Orders for Adjournments
All orders requesting an adjournment of a case evaluation hearing must address adjournment costs. If costs are assessed or waived by the judge, it must be stated in the order. The ADR clerk must know the amount and the parties responsible for payment. The parties should submit their check(s) to the ADR office. The ADR Clerk will let the judicial staff know that payment has been made.
Mediation is a process in which the parties work with a trained neutral to reach an acceptable resolution to the issues involved. Unlike a judicially imposed resolution, the parties seek to find common ground and forge a voluntary settlement. The job of the mediator is help the parties communicate with each other and find mutually beneficial solutions. MCR 2.410, 2.411 and 3.216, governs mediation.
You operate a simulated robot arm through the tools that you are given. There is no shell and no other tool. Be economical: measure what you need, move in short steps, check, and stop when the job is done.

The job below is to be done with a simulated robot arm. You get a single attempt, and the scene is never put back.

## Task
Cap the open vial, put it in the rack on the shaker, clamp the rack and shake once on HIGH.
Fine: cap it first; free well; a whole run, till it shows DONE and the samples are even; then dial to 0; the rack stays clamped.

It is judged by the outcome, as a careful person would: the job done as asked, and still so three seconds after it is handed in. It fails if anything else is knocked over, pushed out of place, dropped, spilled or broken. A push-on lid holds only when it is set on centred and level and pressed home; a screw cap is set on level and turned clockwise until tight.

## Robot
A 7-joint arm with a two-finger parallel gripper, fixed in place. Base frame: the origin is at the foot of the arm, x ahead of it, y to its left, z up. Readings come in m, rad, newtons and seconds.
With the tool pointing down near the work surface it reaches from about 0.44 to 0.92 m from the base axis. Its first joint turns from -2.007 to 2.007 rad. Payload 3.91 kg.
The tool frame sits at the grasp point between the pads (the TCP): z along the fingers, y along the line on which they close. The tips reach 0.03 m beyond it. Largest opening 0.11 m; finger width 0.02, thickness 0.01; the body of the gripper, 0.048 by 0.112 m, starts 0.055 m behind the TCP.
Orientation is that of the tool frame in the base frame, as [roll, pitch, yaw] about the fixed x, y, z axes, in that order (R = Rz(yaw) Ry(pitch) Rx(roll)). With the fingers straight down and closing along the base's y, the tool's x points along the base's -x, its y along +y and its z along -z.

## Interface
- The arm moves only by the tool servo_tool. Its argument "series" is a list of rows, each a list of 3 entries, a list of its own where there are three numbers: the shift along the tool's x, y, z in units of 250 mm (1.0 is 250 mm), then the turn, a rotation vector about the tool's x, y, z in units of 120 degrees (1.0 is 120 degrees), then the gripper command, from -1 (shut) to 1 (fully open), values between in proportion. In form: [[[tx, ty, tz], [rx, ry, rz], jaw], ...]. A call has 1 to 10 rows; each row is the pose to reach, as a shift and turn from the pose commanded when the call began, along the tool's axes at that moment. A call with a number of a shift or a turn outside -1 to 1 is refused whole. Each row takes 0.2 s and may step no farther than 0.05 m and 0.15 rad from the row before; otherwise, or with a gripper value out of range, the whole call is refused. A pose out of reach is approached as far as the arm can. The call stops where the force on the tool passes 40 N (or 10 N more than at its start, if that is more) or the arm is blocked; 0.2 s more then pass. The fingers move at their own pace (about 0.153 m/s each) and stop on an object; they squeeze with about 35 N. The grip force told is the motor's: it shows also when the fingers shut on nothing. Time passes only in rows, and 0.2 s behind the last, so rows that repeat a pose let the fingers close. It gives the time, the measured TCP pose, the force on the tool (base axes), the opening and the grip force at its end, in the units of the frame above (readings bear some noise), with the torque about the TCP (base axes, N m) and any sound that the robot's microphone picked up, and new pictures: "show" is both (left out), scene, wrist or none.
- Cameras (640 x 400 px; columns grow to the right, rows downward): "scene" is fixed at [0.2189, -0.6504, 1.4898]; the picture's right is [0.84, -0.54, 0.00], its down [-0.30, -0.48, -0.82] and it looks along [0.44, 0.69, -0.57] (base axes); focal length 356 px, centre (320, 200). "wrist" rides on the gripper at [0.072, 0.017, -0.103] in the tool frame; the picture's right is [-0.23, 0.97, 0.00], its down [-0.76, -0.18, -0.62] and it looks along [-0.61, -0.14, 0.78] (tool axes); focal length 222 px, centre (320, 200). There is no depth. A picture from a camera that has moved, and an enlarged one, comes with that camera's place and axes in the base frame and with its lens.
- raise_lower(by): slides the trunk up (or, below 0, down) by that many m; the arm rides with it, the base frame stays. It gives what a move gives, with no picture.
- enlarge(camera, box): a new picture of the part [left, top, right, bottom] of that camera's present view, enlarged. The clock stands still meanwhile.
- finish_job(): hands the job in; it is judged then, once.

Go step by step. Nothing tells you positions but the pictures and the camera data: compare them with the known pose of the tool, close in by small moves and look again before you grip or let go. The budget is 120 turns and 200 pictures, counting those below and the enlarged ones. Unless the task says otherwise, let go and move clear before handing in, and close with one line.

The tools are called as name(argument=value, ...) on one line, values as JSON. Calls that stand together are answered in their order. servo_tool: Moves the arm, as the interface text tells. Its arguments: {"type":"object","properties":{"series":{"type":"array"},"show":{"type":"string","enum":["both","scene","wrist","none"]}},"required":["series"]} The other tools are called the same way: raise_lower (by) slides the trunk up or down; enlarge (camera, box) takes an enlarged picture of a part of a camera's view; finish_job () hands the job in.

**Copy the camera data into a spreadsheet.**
Generally, cases are ordered into mediation during the pre-trial phase. Parties are given 14 days to select a mutually agreeable mediator and notify the ADR Clerk in writing. If the parties cannot agree, the court appoints a mediator from its roster of approved civil mediators.
Mediation must be completed by the discovery deadline noted in the order for mediation. All mediators are required to contact the parties, schedule a mutually agreeable time to conduct mediation and notify the court of the date. Upon completion of mediation, a Mediation Status Report form must be filed with the ADR Clerk. Cases that are not resolved in mediation proceed to case evaluation.
In conjunction with the local Community Resolution Center (CRC), a motion day domestic relations pilot program has been ongoing in the courtroom of Judge David Newblatt. The purpose of this program is to educate judges, lawyers and the public about the benefits of domestic relations mediation.